▶ _WRITTEN EXERCISE A_
Locate, in the data below, the line that contains "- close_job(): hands" and the line that contains "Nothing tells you"; reproduce exactly those two lines and every line between them, nothing more.

=== DOCUMENT SECTION ===

11、鼠标操作与响应(鼠标绘制roi区域)

实现用鼠标绘制图像中的roi区域

//鼠标操作与响应
Point sp(-1, -1);
Point ep(-1, -1);
Mat temp;
static void on_draw(int event, int x, int y, int flags, void* userdata) {
	Mat image = *((Mat*)userdata);
	//起点
	if (event == EVENT_LBUTTONDOWN) {
		sp.x = x;
		sp.y = y;
		cout << "start point: " << sp << endl;
	}
	//终点
	else if(event==EVENT_LBUTTONUP){
		ep.x = x;
		ep.y = y;
		int dx = abs(ep.x - sp.x);
		int dy = abs(ep.y - sp.y);
		Rect box(sp.x, sp.y, dx, dy);
		rectangle(image, box, Scalar(0, 0, 255), 2, 8, 0);
		imshow("mouse drawing", image);
		//提取roi区域
		imshow("ROI region", image(box));
		//到达终点 更新起点坐标
		sp.x = -1;
		sp.y = -1;
	}
	//移动过程实时中绘制
	else if (event == EVENT_MOUSEMOVE) {
		if (sp.x > 0 && sp.y > 0) {
			ep.x = x;
			ep.y = y;
			int dx = abs(ep.x - sp.x);
			int dy = abs(ep.y - sp.y);
			Rect box(sp.x, sp.y, dx, dy);
			//更新原图 防止绘制叠加
			temp.copyTo(image);
			rectangle(image, box, Scalar(0, 0, 255), 2, 8, 0);
			imshow("mouse drawing", image);
		}
	}
}

void QuickDemo::mouse_drawing_demo(Mat &image) {
	namedWindow("mouse drawing", WINDOW_AUTOSIZE);
	setMouseCallback("mouse drawing", on_draw,(void*)(&image));
	imshow("mouse drawing", image);
	//用于更新原图
	temp = image.clone();
}

实现效果

 

12、图像像素类型转换与归一化

//像素类型转换与归一化
void QuickDemo::norm_demo(Mat& image) {
	Mat dst;
	cout << image.type() << endl; //CV_8UC3
	//类型转换
	image.convertTo(image, CV_32F);
	cout << image.type() << endl;
	//数据类型转换后,必须进行归一化处理
	//数据归一化
	normalize(image, dst, 1.0, 0, NORM_MINMAX);//转换到0-1
	cout << dst.type() << endl;
	imshow("归一化前", image);
	imshow("归一化后", dst);

}

处理结果

 

13、图像的放缩与插值

void QuickDemo::resize_demo(Mat& image) {
	Mat zoomin, zoomout;
	int h = image.rows;
	int w = image.cols;
	resize(image, zoomout, Size(w / 2, h / 2), 0, 0, INTER_LINEAR);
	resize(image, zoomin, Size(w * 1.5, h * 1.5), 0, 0, INTER_LINEAR);
	imshow("zoomout", zoomout); //缩小
	imshow("zoomin", zoomin);  //放大
}

 

14、图像翻转/旋转

void QuickDemo::flip_demo(Mat& image) {
	Mat dst;
	flip(image, dst, 0); //上下翻转
	flip(image, dst, 1); //左右翻转
	flip(image, dst, -1); //旋转180°

	imshow("图像翻转", dst);
}
void QuickDemo::rotate_demo(Mat& image) {
	Mat dst, M;
	int w = image.cols;
	int h = image.rows;
	//2x3的矩阵 旋转矩阵 旋转中心坐标
	M = getRotationMatrix2D(Point2f(w / 2, h / 2), 45, 1.0); //旋转中心,角度
	//不改变旋转图片大小  计算图像尺寸
	double cos = abs(M.at<double>(0, 0));
	double sin = abs(M.at<double>(0, 1));
	int nw = cos * w + sin * h;
	int nh = sin * w + cos * h;
	//新的旋转中心
	M.at<double>(0, 2) += (nw / 2 - w / 2);
	M.at<double>(1, 2) += (nh / 2 - h / 2);

	cout << "旋转矩阵"<< M << endl;
	warpAffine(image, dst, M, Size(nw,nh), INTER_LINEAR, 0, Scalar(255, 255, 0));
	imshow("旋转", dst);
}

旋转效果

 
 

15、相机驱动/视频文件读取

//相机驱动
void QuickDemo::video_demo(Mat& image) {
	VideoCapture capture(0);
//	VideoCapture capture("路径"); //读取视频
	Mat frame;
	while (true) {
		capture.read(frame);
		if (frame.empty()) {
			break;
		}
		imshow("frame",frame);
		//  to do something...

=== DATASET EXTRACT ===

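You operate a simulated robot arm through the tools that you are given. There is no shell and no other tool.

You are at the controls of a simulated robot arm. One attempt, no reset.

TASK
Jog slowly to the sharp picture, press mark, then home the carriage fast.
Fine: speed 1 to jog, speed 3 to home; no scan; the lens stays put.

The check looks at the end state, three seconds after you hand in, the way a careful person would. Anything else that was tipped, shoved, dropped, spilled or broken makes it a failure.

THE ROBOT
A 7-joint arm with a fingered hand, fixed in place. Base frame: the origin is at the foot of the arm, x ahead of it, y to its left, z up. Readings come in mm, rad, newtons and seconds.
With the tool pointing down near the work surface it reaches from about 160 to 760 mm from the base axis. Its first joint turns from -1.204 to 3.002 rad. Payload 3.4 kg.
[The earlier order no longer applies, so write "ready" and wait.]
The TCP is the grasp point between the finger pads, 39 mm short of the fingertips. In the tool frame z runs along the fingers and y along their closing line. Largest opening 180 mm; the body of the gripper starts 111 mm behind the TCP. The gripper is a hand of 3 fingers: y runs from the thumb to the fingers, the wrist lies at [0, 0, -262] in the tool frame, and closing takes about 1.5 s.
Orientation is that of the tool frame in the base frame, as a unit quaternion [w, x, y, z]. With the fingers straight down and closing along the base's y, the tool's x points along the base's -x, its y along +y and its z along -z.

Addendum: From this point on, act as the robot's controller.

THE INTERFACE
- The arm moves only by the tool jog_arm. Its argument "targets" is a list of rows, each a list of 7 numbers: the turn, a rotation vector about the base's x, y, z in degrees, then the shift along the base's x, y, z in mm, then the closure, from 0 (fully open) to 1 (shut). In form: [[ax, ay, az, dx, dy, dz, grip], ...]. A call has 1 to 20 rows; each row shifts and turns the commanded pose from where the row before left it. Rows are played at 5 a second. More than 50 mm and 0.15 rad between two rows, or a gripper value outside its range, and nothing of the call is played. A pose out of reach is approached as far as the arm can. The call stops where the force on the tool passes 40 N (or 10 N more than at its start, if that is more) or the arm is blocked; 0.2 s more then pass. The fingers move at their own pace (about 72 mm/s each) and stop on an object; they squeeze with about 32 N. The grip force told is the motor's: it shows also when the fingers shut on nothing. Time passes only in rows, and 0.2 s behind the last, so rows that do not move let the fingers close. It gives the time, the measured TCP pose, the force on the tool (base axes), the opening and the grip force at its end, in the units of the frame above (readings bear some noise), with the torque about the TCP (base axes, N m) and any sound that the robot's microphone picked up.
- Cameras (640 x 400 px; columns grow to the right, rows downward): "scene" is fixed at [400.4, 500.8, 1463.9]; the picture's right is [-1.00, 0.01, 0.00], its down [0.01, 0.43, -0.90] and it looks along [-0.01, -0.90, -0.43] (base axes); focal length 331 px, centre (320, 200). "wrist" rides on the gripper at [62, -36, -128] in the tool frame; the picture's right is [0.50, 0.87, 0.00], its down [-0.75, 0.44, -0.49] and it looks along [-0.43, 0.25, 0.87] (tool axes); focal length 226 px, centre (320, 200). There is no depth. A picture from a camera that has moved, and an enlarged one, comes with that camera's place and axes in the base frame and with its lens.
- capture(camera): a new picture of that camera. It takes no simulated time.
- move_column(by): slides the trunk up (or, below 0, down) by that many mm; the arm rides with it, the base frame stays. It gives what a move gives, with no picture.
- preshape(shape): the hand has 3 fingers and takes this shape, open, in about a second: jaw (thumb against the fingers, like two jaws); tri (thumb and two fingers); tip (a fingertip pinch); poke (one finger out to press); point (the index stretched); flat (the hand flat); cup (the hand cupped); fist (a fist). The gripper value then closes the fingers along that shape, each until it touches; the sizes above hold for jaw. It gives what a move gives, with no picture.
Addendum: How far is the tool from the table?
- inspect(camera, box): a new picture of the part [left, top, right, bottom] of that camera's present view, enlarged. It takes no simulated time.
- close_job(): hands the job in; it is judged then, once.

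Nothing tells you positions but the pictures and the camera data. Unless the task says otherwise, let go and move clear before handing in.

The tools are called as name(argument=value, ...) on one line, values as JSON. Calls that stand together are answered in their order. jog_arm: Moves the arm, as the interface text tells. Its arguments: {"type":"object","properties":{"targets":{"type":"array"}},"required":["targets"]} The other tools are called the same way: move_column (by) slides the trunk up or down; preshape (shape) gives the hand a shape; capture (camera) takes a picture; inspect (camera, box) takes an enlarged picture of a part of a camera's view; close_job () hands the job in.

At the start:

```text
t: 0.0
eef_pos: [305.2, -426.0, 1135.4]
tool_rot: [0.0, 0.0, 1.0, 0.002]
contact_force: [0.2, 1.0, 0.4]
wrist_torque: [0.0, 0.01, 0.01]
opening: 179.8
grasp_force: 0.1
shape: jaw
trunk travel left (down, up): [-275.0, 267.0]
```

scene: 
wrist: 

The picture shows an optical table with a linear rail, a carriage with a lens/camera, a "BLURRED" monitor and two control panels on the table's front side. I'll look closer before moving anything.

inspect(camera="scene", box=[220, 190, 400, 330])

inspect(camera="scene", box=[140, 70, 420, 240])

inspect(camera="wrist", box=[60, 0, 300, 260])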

===

▶ _WRITTEN EXERCISE B_
Carry the document section on from its last sentence.

▶ _EXPECTED ANSWER A_
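- close_job(): hands the job in; it is judged then, once.

Nothing tells you positions but the pictures and the camera data. Unless the task says otherwise, let go and move clear before handing in.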

▶ _EXPECTED ANSWER B_
		int c = waitKey(1);

		if (c == 27) {
			break;
		}
	}
	capture.release();
}

 

16、图像直方图

  • 灰度直方图
  • 颜色直方图

图像直方图是图像像素的统计学特征、计算代价较小,具有图像平移、旋转、缩放不变性等众多优点。广泛应用于图像处理的各个领域,特别是灰度图像的阈值分割、基于颜色的图像检索以及图像分类、反向投影跟踪。

//函数原型
calcHist(&bgr_plane[0],1,0,Mat(),b_hist,1,bins,ranges);
cv.calcHist([image],[i],None,[256],[0,256]);
//注:Bins是指直方图的大小范围,对于像素值取值在0~255之间的,最少有256个bin,此外还可以有16、32、48、128等。
void QuickDemo::showHistogram_demo(Mat& image) {
	Mat image_gray, hist; //灰度图,直方图
	cvtColor(image, image_gray, COLOR_BGR2GRAY);  //灰度化
	imshow(" image_gray", image_gray);   //显示灰度图像

	//获取图像直方图
	int histsize = 256;
	float ranges[] = { 0,256 };
	const float* histRanges = { ranges };
	calcHist(&image_gray, 1, 0, Mat(), hist, 1, &histsize, &histRanges, true, false);

	//创建直方图显示图像
	int hist_h = 300;//直方图的图像的高
	int hist_w = 512; //直方图的图像的宽
	int bin_w = hist_w / histsize;//直方图的等级
	Mat histImage(hist_h, hist_w, CV_8UC3, Scalar(0, 0, 0));//绘制直方图显示的图像

	//绘制并显示直方图
	normalize(hist, hist, 0, hist_h, NORM_MINMAX, -1, Mat());//归一化直方图
	for (int i = 1; i < histsize; i++)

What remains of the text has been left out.